Some orbits are so eccentric that they never loop back around again. At an eccentricity of exactly one you have a parabola, and for eccentricities greater than one the orbit traces a hyperbola. To picture these shapes, aim a flashlight at a nearby wall. The emergent cone of light will form a circle. Now gradually angle the flashlight upward, and you create ellipses of higher and higher eccentricities. When your light cone points straight up, the light that still falls on the nearby wall takes the exact shape of a parabola. Tip the flashlight away from the wall a bit more, and you have made a hyperbola. (Now you have something different to do when you go camping.) Any object with a parabolic or hyperbolic trajectory moves so fast that it will never return. If astronomers ever discover a comet with such an orbit, we will know that it has emerged from the depths of interstellar space and is on a one-time tour through the inner solar system.
Newtonian gravity describes the force of attraction between any two objects anywhere in the universe, no matter where they are found, what they are made of, or how large or small they may be. For example, you can use Newton's law to calculate the past and future behavior of the Earth-Moon system. But add a third object--a third source of gravity--and you severely complicate the system's motions. More generally known as the three-body problem, this manage a trois yields richly varied trajectories whose tracking usually requires a computer.

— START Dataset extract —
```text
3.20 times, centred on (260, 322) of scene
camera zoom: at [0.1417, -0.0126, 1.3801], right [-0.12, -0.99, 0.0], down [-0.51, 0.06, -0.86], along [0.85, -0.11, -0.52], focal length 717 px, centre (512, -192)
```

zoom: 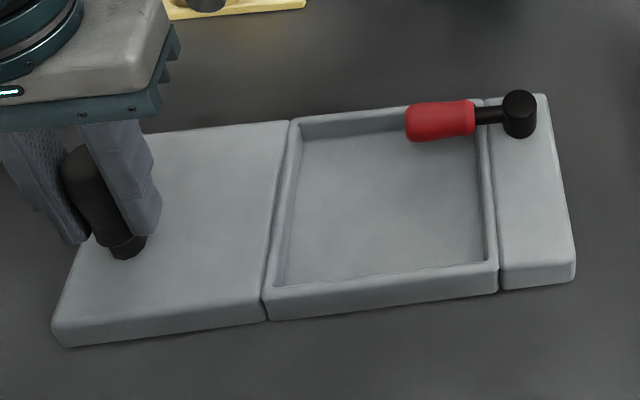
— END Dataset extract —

Some clever solutions to this problem deserve attention. In one case, called the restricted three-body problem, you simplify things by assuming the third body has so little mass compared with the other two that you can ignore its presence in the equations. With this approximation, you can reliably follow the motions of all three objects in the system. And we're not cheating. Many cases like this exist in the real universe--the Sun, Jupiter, and one of Jupiter's itty-bitty moons, for instance. In another case drawn from the solar system, an entire family of rocks move in stable orbits around the Sun, a half-billion miles ahead of and behind Jupiter. These are the Trojan asteroids, each one locked in its solar orbit (as if by Star Trek's tractor beams) by the gravity of Jupiter and the Sun.